There have been amnesty clauses in the last two CBAs, allowing teams to waive players and have their salaries removed from the salary cap. This move would potentially deal a blow to the Miami Heat as they look for a solution to Chris Bosh, who is owed $75 million over the next three years.
The sides have made progress on several other key issues including contract extensions, restricted free agency and qualifying offers, according to sources. Under the new deal, players are expected to be able to sign contract extensions two years after the date of their original signing. Currently, they have to wait three years. Restricted free agents also will be able to agree to offer sheets with teams starting on July 1 instead of waiting until July 7. The window for teams to match these offer sheets will be reduced from 72 hours to 48 hours. Also, teams will no longer be able to pull qualifying offers to restricted free agents as is currently allowed before July 31.

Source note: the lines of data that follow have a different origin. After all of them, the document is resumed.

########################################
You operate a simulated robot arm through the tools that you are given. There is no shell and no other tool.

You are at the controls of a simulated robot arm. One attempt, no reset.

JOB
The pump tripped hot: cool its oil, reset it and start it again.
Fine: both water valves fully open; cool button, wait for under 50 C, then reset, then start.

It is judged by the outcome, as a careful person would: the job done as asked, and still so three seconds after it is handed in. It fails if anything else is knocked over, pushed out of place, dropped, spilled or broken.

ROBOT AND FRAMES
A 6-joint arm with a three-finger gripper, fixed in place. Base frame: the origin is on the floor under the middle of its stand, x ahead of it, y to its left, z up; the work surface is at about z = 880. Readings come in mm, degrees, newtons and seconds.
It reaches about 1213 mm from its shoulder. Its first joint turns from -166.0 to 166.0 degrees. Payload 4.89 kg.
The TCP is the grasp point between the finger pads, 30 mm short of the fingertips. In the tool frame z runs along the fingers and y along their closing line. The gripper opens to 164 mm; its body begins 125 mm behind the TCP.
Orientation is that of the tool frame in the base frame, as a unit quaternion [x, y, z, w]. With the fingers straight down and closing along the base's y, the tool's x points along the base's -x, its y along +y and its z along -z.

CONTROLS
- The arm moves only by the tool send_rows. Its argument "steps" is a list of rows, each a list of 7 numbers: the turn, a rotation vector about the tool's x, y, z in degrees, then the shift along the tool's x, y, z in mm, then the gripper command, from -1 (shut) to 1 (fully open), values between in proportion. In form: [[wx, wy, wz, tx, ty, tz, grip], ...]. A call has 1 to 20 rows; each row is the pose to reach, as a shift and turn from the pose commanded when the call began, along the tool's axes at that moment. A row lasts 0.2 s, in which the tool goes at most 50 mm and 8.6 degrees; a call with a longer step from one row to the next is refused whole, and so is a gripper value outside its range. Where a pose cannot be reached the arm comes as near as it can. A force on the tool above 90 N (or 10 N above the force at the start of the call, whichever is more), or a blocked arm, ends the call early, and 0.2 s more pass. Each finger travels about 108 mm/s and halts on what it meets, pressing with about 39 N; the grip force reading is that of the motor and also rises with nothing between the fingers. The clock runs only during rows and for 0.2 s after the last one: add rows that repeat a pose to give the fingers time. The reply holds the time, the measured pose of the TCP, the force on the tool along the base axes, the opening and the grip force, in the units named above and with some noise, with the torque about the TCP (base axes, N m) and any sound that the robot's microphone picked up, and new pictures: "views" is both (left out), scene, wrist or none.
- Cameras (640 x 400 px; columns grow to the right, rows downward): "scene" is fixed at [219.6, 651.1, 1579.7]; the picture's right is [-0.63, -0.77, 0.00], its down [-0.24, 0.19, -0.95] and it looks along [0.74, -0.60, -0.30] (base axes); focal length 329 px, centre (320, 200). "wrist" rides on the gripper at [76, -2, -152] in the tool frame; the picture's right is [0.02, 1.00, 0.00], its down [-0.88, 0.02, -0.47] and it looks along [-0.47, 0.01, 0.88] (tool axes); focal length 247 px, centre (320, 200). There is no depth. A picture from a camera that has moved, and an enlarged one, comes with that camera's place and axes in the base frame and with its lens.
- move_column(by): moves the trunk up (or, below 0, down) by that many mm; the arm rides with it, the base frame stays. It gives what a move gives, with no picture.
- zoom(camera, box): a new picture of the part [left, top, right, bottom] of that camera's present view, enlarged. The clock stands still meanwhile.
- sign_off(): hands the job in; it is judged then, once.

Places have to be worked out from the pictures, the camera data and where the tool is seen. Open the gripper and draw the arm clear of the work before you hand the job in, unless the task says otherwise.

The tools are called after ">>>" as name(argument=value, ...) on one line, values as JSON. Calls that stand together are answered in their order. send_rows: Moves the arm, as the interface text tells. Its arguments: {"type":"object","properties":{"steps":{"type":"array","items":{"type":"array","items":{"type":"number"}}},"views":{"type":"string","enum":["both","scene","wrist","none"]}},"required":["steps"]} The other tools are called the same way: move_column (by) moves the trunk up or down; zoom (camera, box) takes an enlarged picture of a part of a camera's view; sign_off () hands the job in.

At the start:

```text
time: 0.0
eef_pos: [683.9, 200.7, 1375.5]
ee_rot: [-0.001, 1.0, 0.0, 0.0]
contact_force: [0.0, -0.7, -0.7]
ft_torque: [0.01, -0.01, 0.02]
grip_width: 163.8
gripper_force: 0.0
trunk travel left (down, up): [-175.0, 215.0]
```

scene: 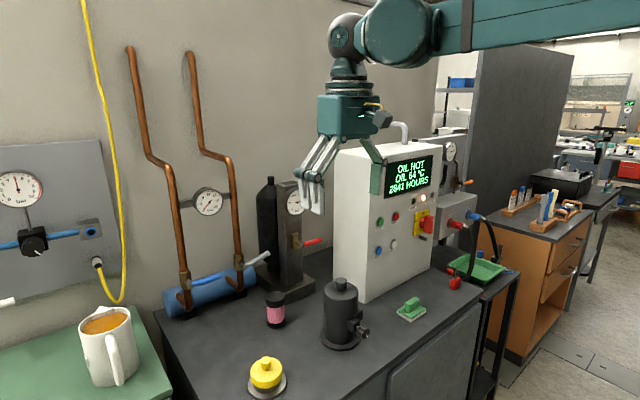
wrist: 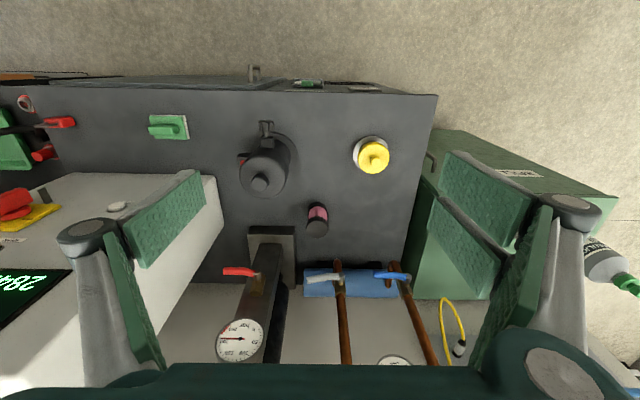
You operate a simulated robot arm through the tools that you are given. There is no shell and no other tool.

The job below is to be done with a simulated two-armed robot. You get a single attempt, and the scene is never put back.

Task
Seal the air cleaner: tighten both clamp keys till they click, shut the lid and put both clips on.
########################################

The NBA’s 30-something stars – including NBPA president Chris Paul, vice president LeBron James and executive committee member Carmelo Anthony – will benefit from the changing of the 36-and-over rule that now prohibits players from signing a five-year maximum contract if their 36th birthday occurs within the life of the deal. The NBA and union have tentatively agreed to change the rule to over 38, league sources told The Vertical, which would have significant financial implications for superstars in the twilight of their careers.
Among the principles in agreement, the NBA’s Basketball Related Income (BRI) split will remain unchanged in a new agreement, league sources said. The players receive a share in the range of 49 to 51 percent of the current BRI.
The NBA will raise rookie-scale, veteran minimum and free-agent exception deals in the new agreement, league sources said. Rises in those salaries could come in the 50 percent range over current numbers, sources said.